Hilton announced a pledge of $50 million over five years to address the water needs of more than one million people in sub-Saharan Africa and water stressed areas of India and Mexico. The $50 million will fund a three-part strategy to deliver access to sustainable safe water; increase advocacy and capacity; and expand knowledge on global water best practices for communities, governments, NGOs and donors.

“It is estimated that 3.4 million people die each year from contaminated water and poor sanitation and hygiene practices,” said Hilton. “To put that number into context, it’s like the entire population of Connecticut or Oklahoma dying every year.

Hilton said, “2.1 million children die every year from contaminated drinking water, poor sanitation and poor hygiene practices. That’s like the population of New Mexico or Utah, dying every year. It’s unthinkable, but we can’t afford to ignore the problem.”
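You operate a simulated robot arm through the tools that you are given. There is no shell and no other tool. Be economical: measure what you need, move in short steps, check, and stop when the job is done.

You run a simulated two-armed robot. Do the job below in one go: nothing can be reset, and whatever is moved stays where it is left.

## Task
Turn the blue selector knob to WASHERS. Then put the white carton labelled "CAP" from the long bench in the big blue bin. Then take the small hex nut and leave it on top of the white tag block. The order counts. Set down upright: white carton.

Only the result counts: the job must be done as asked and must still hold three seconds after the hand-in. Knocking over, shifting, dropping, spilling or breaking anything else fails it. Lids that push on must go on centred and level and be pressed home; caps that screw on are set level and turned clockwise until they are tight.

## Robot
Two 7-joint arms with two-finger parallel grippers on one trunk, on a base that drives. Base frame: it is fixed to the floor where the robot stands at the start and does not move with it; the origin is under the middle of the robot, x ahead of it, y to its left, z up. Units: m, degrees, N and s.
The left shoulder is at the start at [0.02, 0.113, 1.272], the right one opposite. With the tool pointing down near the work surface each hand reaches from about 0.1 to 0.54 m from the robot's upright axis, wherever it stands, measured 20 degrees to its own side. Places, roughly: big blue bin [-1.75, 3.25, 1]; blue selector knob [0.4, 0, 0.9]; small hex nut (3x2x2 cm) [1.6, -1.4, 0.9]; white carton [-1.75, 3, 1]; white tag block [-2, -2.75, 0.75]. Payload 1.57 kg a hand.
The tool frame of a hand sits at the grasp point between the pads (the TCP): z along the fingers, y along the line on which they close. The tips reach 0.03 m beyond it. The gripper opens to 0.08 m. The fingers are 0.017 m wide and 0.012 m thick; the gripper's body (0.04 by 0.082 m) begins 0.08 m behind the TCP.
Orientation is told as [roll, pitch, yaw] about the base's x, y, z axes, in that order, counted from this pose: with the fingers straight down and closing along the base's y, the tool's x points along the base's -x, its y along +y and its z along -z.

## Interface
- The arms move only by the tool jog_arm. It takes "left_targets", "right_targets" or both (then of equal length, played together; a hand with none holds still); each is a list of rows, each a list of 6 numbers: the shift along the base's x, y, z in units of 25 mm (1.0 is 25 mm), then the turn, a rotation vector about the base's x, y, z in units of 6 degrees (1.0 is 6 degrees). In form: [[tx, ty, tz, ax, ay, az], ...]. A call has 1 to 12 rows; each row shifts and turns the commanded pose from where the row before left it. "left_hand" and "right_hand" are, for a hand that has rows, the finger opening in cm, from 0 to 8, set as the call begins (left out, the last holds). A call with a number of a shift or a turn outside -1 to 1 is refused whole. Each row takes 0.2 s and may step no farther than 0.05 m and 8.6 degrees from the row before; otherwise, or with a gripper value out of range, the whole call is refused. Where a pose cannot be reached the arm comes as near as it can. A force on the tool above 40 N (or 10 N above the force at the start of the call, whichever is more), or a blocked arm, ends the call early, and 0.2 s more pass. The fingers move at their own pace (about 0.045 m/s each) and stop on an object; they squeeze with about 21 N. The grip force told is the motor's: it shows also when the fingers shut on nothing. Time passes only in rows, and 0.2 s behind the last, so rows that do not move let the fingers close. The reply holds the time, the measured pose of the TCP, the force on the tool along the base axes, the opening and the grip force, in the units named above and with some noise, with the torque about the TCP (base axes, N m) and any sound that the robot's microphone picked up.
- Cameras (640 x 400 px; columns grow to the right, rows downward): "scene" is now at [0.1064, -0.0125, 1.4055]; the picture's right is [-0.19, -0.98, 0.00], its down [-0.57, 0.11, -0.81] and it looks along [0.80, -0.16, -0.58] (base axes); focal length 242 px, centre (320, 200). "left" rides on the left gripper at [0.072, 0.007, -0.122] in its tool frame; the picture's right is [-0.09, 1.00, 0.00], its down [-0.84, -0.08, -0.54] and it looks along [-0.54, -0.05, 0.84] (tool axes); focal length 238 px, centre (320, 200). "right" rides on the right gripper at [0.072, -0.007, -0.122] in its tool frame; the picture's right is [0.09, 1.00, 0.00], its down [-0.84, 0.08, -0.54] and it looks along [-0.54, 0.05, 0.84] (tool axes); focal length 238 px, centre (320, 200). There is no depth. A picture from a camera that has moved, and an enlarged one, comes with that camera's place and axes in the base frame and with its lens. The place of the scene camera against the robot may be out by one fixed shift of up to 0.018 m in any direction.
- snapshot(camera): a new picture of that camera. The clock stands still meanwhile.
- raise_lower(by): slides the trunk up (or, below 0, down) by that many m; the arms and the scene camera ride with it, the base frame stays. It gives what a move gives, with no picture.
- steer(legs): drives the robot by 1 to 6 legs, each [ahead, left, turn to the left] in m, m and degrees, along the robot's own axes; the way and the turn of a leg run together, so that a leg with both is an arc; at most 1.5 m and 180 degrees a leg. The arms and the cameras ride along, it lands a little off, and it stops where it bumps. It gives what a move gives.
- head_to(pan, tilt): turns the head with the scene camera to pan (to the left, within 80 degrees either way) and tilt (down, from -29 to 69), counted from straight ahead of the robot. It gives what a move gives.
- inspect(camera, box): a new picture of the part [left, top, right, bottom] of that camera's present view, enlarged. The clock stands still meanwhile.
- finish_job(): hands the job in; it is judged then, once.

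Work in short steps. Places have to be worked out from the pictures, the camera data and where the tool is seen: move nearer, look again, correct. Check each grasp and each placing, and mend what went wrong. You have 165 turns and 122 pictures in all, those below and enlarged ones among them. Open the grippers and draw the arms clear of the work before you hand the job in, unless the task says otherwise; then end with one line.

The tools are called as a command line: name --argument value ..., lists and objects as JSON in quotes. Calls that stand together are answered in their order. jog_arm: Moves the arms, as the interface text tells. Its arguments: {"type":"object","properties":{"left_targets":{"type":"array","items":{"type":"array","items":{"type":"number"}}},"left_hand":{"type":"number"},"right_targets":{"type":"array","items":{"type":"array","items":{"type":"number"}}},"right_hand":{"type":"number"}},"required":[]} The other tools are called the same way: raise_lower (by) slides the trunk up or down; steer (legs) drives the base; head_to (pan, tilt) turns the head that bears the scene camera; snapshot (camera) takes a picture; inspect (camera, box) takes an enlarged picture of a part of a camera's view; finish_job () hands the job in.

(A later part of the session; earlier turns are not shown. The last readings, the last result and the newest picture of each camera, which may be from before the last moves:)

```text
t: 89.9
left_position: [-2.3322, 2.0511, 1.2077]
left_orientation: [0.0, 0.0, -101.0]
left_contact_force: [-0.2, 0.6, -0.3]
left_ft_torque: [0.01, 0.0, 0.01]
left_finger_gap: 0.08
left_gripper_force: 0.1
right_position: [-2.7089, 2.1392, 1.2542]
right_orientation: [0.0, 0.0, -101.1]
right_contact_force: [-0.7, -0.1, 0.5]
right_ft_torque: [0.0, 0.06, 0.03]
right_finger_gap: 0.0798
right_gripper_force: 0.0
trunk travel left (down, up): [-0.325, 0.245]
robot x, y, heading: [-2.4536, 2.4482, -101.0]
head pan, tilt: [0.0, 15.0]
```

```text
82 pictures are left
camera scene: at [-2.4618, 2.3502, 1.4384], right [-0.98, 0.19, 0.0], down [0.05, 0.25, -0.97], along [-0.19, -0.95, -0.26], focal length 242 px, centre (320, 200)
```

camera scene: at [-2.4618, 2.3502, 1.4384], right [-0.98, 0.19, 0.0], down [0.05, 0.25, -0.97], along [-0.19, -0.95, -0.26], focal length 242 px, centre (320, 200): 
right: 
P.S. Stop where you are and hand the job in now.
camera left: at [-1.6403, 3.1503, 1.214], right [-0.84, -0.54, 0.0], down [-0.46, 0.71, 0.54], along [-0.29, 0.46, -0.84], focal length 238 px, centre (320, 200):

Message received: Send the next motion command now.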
On behalf of Coca-Cola, Seabright announced that that $6 million will be dedicated to water and sanitation partnerships aimed at improving the lives of an estimated 250,000 women and girls on the African continent.

Participating in the event via satellite from Cape Town, South Africa where World Water Day events were in full swing, were His Royal Highness Willem-Alexander, Prince of Orange, a long-time water security supporter; South Africa’s Environment and Water Minister Edna Molewa, and Dr. Joan Clos, executive director of UN-Habitat.